* [AIM]:
Filter the listing below, copying every line in which the word "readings" appears.

====== SOURCE EXCERPT

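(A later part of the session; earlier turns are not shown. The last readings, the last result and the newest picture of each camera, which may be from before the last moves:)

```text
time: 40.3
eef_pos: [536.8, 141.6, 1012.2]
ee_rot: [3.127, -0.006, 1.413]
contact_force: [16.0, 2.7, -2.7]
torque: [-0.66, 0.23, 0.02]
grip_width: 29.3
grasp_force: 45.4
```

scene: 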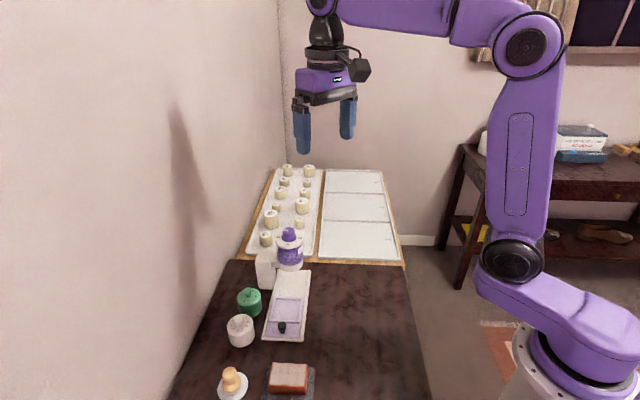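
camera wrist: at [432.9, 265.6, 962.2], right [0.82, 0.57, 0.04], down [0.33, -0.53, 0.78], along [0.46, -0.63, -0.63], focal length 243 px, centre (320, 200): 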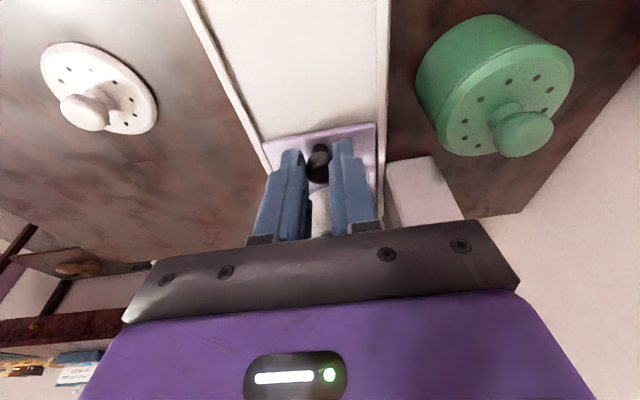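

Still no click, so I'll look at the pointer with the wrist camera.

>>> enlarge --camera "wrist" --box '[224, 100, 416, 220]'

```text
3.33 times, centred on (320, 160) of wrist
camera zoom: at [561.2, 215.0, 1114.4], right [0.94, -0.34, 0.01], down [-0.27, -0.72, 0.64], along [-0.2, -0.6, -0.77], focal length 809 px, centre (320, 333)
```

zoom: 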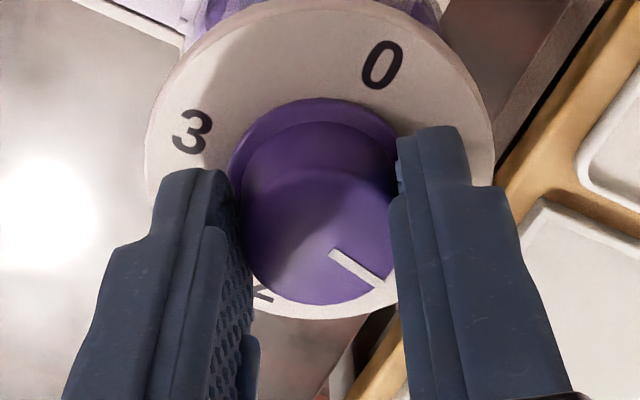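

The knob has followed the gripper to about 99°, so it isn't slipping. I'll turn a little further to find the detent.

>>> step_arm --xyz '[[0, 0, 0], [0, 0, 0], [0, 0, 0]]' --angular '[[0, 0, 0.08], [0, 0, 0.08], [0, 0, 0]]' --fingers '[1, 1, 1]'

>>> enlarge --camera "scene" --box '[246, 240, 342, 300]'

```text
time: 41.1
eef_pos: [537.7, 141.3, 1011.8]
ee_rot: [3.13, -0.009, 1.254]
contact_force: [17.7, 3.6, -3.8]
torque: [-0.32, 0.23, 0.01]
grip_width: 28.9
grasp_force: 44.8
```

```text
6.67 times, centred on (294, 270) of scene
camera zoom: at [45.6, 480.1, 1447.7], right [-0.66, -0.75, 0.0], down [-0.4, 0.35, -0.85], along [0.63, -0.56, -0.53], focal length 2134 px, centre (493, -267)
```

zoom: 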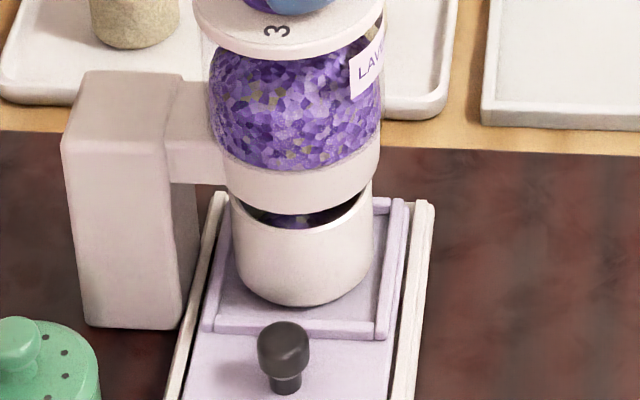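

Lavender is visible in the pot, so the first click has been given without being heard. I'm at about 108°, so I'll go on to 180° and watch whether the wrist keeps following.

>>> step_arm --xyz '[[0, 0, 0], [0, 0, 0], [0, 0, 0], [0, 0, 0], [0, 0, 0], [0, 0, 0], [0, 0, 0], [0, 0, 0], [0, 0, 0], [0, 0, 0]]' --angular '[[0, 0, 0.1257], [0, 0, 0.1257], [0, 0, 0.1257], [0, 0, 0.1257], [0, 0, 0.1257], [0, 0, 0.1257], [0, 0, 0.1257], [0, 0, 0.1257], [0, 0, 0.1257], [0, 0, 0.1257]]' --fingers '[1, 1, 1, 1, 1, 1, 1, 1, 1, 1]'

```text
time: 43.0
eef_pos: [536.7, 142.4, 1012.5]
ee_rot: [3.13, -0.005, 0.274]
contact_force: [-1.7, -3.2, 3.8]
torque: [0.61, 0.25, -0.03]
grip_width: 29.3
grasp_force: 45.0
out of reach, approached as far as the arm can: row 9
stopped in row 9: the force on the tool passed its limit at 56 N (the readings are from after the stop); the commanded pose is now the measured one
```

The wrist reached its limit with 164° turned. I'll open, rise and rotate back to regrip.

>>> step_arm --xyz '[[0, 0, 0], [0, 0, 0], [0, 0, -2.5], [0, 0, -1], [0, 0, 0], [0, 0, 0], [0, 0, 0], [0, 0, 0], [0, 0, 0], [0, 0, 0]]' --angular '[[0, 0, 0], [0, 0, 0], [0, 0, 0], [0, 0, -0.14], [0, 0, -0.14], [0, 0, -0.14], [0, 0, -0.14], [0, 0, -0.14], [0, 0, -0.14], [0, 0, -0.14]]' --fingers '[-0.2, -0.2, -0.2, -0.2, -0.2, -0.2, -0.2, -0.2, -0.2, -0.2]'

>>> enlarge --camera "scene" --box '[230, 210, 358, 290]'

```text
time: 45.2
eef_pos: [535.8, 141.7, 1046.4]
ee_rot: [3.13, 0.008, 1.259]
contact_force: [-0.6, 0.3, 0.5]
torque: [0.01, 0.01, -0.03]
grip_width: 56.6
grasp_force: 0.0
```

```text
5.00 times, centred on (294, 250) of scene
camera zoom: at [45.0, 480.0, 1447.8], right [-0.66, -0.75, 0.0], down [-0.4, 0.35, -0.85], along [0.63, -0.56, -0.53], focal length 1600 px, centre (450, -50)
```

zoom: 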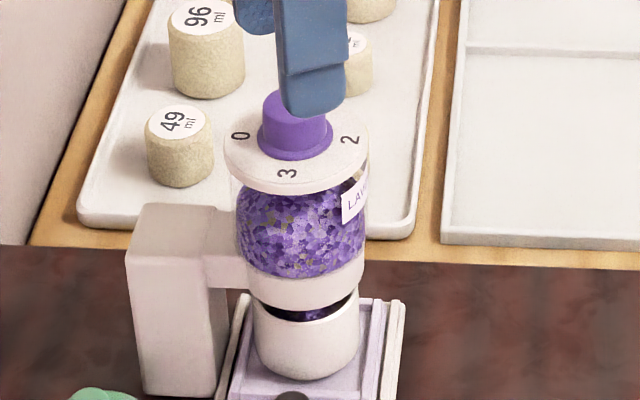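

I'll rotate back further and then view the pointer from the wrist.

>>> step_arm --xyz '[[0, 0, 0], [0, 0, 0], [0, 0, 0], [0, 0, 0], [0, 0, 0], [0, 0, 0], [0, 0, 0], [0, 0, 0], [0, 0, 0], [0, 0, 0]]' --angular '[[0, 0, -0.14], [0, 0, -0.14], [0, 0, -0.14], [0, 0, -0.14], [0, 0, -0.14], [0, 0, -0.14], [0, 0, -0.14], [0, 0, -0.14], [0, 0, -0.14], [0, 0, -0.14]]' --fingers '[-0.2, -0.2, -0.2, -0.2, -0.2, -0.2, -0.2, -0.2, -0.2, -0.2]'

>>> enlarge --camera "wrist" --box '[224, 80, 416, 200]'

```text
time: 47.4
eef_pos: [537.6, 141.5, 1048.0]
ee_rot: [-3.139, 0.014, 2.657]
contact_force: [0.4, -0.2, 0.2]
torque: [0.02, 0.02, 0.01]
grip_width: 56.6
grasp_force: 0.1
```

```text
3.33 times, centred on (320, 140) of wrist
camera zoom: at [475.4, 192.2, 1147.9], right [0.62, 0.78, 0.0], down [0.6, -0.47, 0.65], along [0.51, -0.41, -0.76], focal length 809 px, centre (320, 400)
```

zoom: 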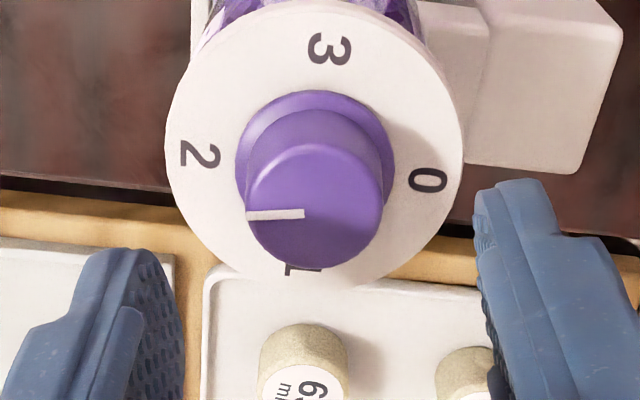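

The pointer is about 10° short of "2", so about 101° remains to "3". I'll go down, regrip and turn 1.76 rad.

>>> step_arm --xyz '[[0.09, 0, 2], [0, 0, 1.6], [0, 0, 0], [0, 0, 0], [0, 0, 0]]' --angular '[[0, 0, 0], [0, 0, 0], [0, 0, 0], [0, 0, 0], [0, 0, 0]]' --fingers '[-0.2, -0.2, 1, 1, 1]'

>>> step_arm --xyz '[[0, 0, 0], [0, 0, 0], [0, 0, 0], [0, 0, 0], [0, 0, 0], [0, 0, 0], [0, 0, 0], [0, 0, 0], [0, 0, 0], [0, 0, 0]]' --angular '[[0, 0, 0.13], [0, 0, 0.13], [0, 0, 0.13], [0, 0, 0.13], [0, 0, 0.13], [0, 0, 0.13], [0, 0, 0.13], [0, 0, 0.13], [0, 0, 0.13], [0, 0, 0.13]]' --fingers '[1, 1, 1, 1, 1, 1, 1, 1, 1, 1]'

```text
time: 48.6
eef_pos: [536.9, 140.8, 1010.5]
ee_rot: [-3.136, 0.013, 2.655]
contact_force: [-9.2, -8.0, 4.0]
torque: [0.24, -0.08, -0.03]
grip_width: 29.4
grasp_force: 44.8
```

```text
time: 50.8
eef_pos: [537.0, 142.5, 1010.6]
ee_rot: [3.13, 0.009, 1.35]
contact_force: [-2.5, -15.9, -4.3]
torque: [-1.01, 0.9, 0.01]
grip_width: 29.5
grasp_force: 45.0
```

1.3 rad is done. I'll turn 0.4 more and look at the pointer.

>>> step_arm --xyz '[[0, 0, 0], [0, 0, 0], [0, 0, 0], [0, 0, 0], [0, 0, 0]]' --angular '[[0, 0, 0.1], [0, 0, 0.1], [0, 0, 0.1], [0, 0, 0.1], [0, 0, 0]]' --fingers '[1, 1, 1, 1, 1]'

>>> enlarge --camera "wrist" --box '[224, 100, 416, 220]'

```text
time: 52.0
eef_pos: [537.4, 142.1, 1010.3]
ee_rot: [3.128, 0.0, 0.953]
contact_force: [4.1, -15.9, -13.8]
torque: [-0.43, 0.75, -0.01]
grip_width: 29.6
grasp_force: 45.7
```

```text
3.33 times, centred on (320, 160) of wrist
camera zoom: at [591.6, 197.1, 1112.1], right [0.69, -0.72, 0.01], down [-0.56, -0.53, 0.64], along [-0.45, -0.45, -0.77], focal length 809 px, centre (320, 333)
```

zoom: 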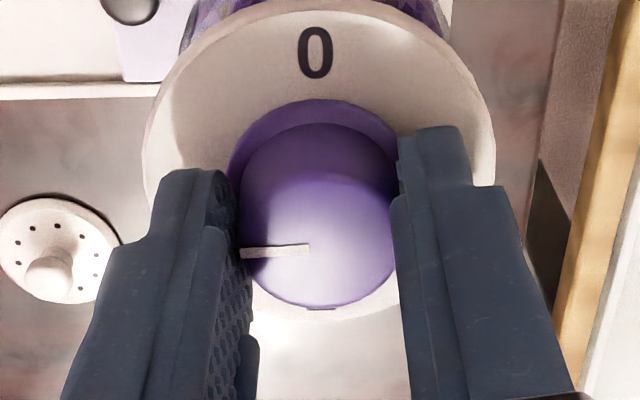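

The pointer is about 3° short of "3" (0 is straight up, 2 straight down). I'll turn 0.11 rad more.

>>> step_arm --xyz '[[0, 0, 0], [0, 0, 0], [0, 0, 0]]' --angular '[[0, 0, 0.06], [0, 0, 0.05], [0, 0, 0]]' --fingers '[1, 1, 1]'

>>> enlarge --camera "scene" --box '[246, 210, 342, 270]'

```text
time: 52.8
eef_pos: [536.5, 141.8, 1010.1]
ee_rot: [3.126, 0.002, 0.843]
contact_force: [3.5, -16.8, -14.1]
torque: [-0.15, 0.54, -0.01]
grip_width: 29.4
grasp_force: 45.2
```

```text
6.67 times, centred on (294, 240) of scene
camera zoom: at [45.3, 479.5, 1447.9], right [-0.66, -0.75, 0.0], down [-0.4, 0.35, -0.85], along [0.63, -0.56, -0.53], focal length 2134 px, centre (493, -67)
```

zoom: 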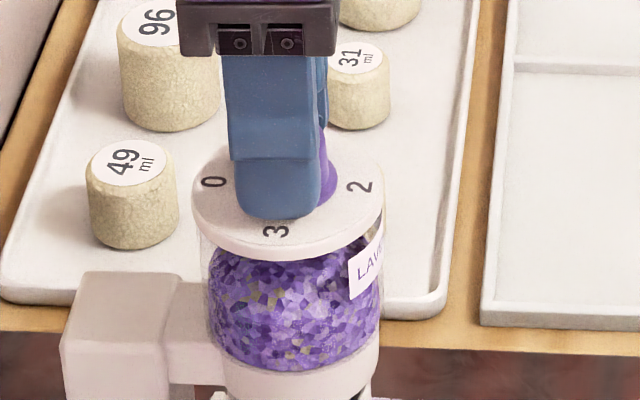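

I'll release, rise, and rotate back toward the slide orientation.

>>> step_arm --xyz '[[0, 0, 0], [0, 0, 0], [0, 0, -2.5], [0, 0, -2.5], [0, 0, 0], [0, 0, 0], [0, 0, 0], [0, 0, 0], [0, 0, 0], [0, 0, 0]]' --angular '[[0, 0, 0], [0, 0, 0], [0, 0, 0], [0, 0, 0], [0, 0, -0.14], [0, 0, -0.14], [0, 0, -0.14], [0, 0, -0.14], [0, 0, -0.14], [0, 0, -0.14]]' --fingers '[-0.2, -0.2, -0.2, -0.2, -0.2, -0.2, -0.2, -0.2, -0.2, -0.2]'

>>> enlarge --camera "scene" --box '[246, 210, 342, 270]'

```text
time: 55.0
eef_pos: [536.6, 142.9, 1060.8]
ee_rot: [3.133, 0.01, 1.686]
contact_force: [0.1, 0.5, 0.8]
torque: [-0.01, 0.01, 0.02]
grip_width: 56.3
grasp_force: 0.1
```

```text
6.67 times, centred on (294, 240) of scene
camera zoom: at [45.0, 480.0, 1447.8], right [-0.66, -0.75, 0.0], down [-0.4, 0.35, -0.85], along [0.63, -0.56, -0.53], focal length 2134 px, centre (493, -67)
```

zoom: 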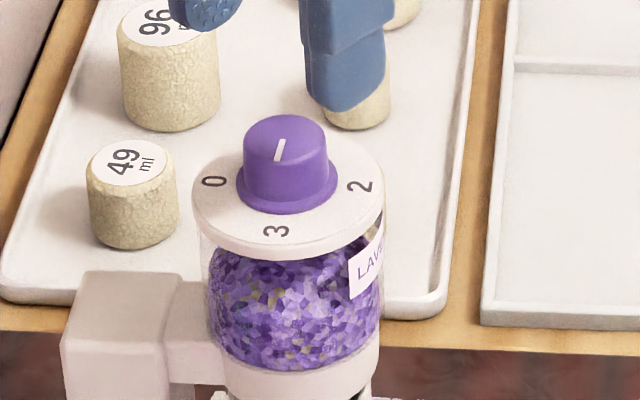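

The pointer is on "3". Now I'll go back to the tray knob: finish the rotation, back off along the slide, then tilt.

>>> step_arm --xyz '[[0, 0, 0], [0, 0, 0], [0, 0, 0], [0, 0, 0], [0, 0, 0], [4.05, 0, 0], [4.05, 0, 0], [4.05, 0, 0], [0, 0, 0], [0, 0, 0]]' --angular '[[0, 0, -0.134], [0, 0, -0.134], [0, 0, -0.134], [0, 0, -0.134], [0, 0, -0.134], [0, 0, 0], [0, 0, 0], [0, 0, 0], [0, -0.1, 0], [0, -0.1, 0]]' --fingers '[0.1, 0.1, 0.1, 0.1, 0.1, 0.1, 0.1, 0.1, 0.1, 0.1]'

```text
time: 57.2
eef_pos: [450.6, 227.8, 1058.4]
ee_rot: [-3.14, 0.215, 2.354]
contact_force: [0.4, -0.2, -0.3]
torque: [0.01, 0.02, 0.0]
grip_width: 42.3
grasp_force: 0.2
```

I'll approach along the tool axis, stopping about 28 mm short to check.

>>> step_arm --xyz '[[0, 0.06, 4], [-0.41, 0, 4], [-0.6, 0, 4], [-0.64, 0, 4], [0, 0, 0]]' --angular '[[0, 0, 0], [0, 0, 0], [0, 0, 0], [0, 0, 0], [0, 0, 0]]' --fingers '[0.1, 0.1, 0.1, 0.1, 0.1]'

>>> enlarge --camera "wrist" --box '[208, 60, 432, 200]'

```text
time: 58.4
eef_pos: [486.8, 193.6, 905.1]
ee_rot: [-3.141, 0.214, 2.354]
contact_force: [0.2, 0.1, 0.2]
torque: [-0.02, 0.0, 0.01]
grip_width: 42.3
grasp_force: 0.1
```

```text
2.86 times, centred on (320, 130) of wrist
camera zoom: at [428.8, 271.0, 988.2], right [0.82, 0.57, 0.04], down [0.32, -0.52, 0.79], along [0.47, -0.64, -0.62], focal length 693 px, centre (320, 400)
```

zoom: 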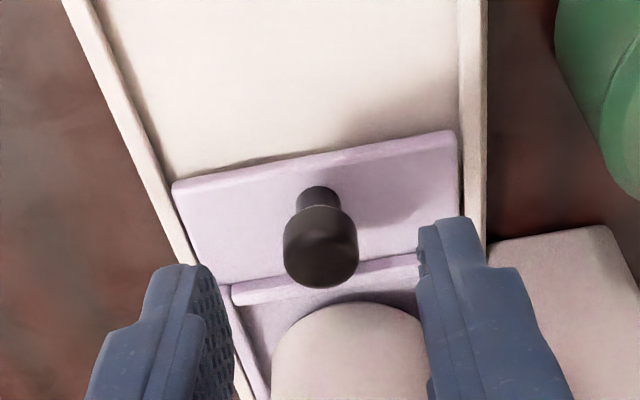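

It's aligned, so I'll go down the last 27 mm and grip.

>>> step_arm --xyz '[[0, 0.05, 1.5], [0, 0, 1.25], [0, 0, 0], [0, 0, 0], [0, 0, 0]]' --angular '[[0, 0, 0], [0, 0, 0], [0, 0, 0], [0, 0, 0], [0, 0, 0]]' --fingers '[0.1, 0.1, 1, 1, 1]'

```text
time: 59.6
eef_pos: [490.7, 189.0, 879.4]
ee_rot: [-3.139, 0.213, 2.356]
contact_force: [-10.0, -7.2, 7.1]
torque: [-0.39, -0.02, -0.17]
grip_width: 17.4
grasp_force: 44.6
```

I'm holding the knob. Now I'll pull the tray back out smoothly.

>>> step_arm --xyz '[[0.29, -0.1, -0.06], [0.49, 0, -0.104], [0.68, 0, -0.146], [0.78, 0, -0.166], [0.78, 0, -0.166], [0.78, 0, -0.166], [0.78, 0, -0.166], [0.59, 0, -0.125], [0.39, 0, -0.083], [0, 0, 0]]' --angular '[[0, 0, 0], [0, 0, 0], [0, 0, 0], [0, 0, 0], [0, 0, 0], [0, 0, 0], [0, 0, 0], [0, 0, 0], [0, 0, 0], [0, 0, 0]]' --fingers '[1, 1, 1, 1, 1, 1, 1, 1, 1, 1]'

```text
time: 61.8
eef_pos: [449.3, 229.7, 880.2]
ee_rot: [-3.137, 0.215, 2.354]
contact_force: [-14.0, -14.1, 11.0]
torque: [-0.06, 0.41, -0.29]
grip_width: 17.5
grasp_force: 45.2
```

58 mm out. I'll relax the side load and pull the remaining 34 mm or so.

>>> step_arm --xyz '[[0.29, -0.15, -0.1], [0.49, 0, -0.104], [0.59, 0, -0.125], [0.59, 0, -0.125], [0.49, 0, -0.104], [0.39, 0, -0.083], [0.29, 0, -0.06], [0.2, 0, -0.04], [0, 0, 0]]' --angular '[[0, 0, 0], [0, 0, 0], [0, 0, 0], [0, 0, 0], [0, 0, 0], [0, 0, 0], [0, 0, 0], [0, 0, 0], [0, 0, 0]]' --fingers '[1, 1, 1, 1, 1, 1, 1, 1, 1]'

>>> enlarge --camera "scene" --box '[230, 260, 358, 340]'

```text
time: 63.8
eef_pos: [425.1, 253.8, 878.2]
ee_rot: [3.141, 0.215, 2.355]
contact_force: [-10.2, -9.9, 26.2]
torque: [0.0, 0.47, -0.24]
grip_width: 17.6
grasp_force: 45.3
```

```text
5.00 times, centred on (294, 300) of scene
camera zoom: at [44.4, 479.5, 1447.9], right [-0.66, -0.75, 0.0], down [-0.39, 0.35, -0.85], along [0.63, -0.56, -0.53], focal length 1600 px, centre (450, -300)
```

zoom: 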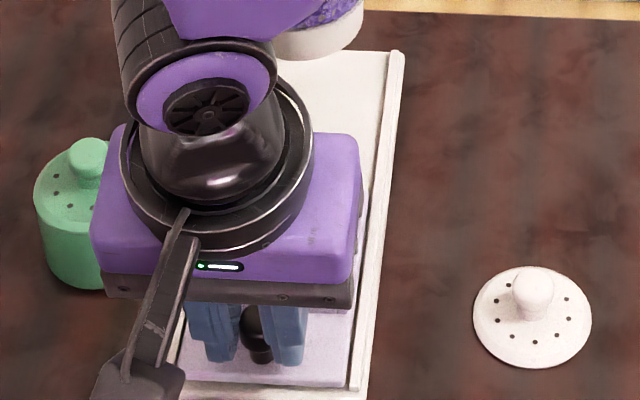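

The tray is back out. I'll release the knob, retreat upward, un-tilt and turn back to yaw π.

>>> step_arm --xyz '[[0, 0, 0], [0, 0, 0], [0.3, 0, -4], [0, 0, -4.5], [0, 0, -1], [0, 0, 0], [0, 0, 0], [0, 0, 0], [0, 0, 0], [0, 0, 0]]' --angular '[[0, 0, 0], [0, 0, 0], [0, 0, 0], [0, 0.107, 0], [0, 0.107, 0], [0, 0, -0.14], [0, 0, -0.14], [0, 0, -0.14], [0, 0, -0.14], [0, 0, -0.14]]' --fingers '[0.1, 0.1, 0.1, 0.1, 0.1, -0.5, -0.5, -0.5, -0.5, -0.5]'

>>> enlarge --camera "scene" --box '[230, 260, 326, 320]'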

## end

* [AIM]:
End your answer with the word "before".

============

* [ANSWER]:
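(A later part of the session; earlier turns are not shown. The last readings, the last result and the newest picture of each camera, which may be from before the last moves:)
stopped in row 9: the force on the tool passed its limit at 56 N (the readings are from after the stop); the commanded pose is now the measured one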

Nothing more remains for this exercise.